## START RAW DATA

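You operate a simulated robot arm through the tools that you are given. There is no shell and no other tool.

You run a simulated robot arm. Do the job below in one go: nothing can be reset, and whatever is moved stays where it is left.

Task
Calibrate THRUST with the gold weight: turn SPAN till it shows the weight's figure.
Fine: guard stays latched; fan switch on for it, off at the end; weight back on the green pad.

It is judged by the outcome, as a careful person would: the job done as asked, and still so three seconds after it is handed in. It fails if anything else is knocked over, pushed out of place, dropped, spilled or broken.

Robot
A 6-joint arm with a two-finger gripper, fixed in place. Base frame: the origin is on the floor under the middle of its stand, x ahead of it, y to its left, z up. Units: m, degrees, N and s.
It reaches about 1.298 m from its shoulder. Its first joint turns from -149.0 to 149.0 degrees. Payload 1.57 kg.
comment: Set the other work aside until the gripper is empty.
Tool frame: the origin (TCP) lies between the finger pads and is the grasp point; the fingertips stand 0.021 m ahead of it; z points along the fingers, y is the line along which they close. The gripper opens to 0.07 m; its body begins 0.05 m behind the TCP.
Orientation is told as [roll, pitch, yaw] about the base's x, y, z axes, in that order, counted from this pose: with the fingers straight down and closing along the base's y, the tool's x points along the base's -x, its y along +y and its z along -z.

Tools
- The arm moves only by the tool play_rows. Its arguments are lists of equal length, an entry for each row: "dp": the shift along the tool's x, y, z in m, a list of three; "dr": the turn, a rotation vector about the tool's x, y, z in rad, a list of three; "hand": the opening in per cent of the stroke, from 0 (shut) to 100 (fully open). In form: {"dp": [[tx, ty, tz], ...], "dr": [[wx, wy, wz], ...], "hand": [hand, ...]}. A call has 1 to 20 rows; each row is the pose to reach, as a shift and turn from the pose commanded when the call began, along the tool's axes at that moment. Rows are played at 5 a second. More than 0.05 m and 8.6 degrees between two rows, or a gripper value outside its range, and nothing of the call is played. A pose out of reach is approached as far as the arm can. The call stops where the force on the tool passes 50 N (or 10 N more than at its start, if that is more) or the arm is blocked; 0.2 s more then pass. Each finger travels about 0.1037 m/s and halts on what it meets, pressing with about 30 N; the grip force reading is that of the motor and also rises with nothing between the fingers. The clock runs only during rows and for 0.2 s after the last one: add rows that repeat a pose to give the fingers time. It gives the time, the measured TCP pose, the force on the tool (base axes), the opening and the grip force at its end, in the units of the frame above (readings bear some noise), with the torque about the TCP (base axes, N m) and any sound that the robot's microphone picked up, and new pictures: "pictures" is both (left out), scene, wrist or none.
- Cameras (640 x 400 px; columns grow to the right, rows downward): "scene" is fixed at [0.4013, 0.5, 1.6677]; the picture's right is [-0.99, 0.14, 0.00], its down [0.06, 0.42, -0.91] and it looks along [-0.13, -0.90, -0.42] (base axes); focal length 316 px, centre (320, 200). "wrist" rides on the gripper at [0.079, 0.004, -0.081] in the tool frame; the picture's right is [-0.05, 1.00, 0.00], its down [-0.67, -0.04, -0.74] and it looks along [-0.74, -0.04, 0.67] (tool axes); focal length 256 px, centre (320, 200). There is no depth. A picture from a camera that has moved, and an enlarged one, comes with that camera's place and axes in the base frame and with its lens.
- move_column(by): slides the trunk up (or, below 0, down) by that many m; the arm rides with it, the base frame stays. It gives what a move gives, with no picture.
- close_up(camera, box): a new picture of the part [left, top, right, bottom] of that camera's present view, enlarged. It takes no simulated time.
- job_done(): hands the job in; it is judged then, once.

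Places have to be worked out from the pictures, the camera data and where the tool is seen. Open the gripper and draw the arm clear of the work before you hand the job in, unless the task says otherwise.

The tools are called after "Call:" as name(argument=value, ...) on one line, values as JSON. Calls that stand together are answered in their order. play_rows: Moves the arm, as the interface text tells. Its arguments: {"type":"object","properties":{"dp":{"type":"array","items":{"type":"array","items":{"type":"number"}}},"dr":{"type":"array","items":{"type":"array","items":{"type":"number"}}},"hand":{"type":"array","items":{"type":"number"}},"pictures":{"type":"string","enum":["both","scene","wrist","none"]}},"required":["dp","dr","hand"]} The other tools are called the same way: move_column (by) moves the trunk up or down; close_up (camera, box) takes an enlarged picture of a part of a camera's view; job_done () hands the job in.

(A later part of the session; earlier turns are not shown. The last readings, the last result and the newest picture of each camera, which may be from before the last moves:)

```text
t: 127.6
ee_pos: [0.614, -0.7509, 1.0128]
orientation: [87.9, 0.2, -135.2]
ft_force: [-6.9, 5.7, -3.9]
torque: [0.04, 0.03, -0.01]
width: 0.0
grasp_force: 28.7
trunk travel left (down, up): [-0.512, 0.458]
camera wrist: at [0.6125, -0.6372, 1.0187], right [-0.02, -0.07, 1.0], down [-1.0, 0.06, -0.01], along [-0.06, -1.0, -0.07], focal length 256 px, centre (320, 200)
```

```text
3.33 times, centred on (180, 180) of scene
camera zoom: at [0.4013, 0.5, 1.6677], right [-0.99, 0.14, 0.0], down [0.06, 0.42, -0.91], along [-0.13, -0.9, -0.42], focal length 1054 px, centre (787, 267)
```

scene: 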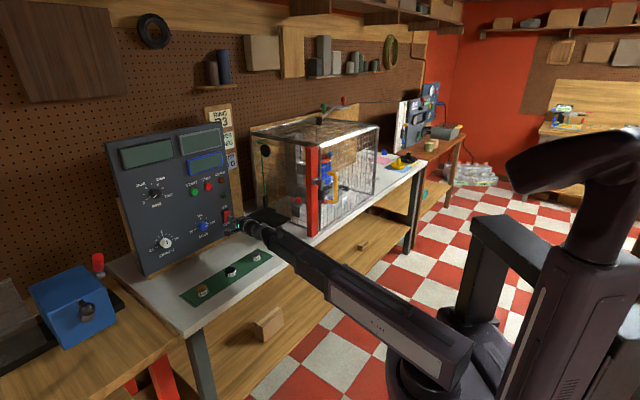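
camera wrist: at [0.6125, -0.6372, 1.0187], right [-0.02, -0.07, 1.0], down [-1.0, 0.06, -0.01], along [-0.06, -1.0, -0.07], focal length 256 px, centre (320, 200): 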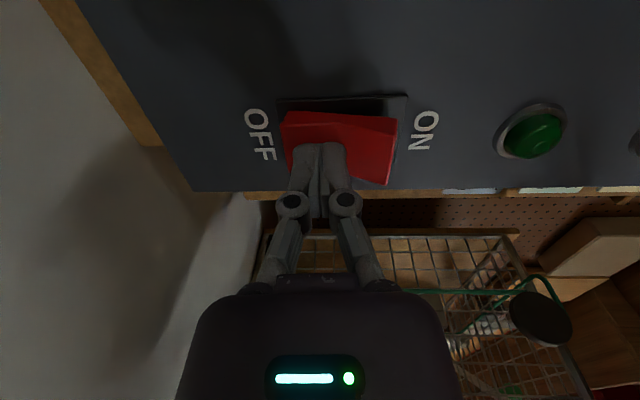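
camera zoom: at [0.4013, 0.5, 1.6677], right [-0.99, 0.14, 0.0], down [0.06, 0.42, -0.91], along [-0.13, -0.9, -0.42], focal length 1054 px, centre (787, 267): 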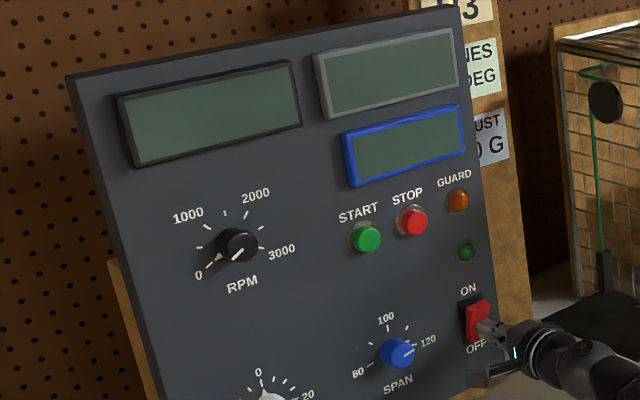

## END RAW DATA

**BRIEF**
Leave out the pictures and reproduce the rest of the listing exactly.

**CORRECT RESULT**
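You operate a simulated robot arm through the tools that you are given. There is no shell and no other tool.

You run a simulated robot arm. Do the job below in one go: nothing can be reset, and whatever is moved stays where it is left.

Task
Calibrate THRUST with the gold weight: turn SPAN till it shows the weight's figure.
Fine: guard stays latched; fan switch on for it, off at the end; weight back on the green pad.

It is judged by the outcome, as a careful person would: the job done as asked, and still so three seconds after it is handed in. It fails if anything else is knocked over, pushed out of place, dropped, spilled or broken.

Robot
A 6-joint arm with a two-finger gripper, fixed in place. Base frame: the origin is on the floor under the middle of its stand, x ahead of it, y to its left, z up. Units: m, degrees, N and s.
It reaches about 1.298 m from its shoulder. Its first joint turns from -149.0 to 149.0 degrees. Payload 1.57 kg.
comment: Set the other work aside until the gripper is empty.
Tool frame: the origin (TCP) lies between the finger pads and is the grasp point; the fingertips stand 0.021 m ahead of it; z points along the fingers, y is the line along which they close. The gripper opens to 0.07 m; its body begins 0.05 m behind the TCP.
Orientation is told as [roll, pitch, yaw] about the base's x, y, z axes, in that order, counted from this pose: with the fingers straight down and closing along the base's y, the tool's x points along the base's -x, its y along +y and its z along -z.

Tools
- The arm moves only by the tool play_rows. Its arguments are lists of equal length, an entry for each row: "dp": the shift along the tool's x, y, z in m, a list of three; "dr": the turn, a rotation vector about the tool's x, y, z in rad, a list of three; "hand": the opening in per cent of the stroke, from 0 (shut) to 100 (fully open). In form: {"dp": [[tx, ty, tz], ...], "dr": [[wx, wy, wz], ...], "hand": [hand, ...]}. A call has 1 to 20 rows; each row is the pose to reach, as a shift and turn from the pose commanded when the call began, along the tool's axes at that moment. Rows are played at 5 a second. More than 0.05 m and 8.6 degrees between two rows, or a gripper value outside its range, and nothing of the call is played. A pose out of reach is approached as far as the arm can. The call stops where the force on the tool passes 50 N (or 10 N more than at its start, if that is more) or the arm is blocked; 0.2 s more then pass. Each finger travels about 0.1037 m/s and halts on what it meets, pressing with about 30 N; the grip force reading is that of the motor and also rises with nothing between the fingers. The clock runs only during rows and for 0.2 s after the last one: add rows that repeat a pose to give the fingers time. It gives the time, the measured TCP pose, the force on the tool (base axes), the opening and the grip force at its end, in the units of the frame above (readings bear some noise), with the torque about the TCP (base axes, N m) and any sound that the robot's microphone picked up, and new pictures: "pictures" is both (left out), scene, wrist or none.
- Cameras (640 x 400 px; columns grow to the right, rows downward): "scene" is fixed at [0.4013, 0.5, 1.6677]; the picture's right is [-0.99, 0.14, 0.00], its down [0.06, 0.42, -0.91] and it looks along [-0.13, -0.90, -0.42] (base axes); focal length 316 px, centre (320, 200). "wrist" rides on the gripper at [0.079, 0.004, -0.081] in the tool frame; the picture's right is [-0.05, 1.00, 0.00], its down [-0.67, -0.04, -0.74] and it looks along [-0.74, -0.04, 0.67] (tool axes); focal length 256 px, centre (320, 200). There is no depth. A picture from a camera that has moved, and an enlarged one, comes with that camera's place and axes in the base frame and with its lens.
- move_column(by): slides the trunk up (or, below 0, down) by that many m; the arm rides with it, the base frame stays. It gives what a move gives, with no picture.
- close_up(camera, box): a new picture of the part [left, top, right, bottom] of that camera's present view, enlarged. It takes no simulated time.
- job_done(): hands the job in; it is judged then, once.

Places have to be worked out from the pictures, the camera data and where the tool is seen. Open the gripper and draw the arm clear of the work before you hand the job in, unless the task says otherwise.

The tools are called after "Call:" as name(argument=value, ...) on one line, values as JSON. Calls that stand together are answered in their order. play_rows: Moves the arm, as the interface text tells. Its arguments: {"type":"object","properties":{"dp":{"type":"array","items":{"type":"array","items":{"type":"number"}}},"dr":{"type":"array","items":{"type":"array","items":{"type":"number"}}},"hand":{"type":"array","items":{"type":"number"}},"pictures":{"type":"string","enum":["both","scene","wrist","none"]}},"required":["dp","dr","hand"]} The other tools are called the same way: move_column (by) moves the trunk up or down; close_up (camera, box) takes an enlarged picture of a part of a camera's view; job_done () hands the job in.

(A later part of the session; earlier turns are not shown. The last readings, the last result and the newest picture of each camera, which may be from before the last moves:)

```text
t: 127.6
ee_pos: [0.614, -0.7509, 1.0128]
orientation: [87.9, 0.2, -135.2]
ft_force: [-6.9, 5.7, -3.9]
torque: [0.04, 0.03, -0.01]
width: 0.0
grasp_force: 28.7
trunk travel left (down, up): [-0.512, 0.458]
camera wrist: at [0.6125, -0.6372, 1.0187], right [-0.02, -0.07, 1.0], down [-1.0, 0.06, -0.01], along [-0.06, -1.0, -0.07], focal length 256 px, centre (320, 200)
```

```text
3.33 times, centred on (180, 180) of scene
camera zoom: at [0.4013, 0.5, 1.6677], right [-0.99, 0.14, 0.0], down [0.06, 0.42, -0.91], along [-0.13, -0.9, -0.42], focal length 1054 px, centre (787, 267)
```

scene: 
camera wrist: at [0.6125, -0.6372, 1.0187], right [-0.02, -0.07, 1.0], down [-1.0, 0.06, -0.01], along [-0.06, -1.0, -0.07], focal length 256 px, centre (320, 200): 
camera zoom: at [0.4013, 0.5, 1.6677], right [-0.99, 0.14, 0.0], down [0.06, 0.42, -0.91], along [-0.13, -0.9, -0.42], focal length 1054 px, centre (787, 267): 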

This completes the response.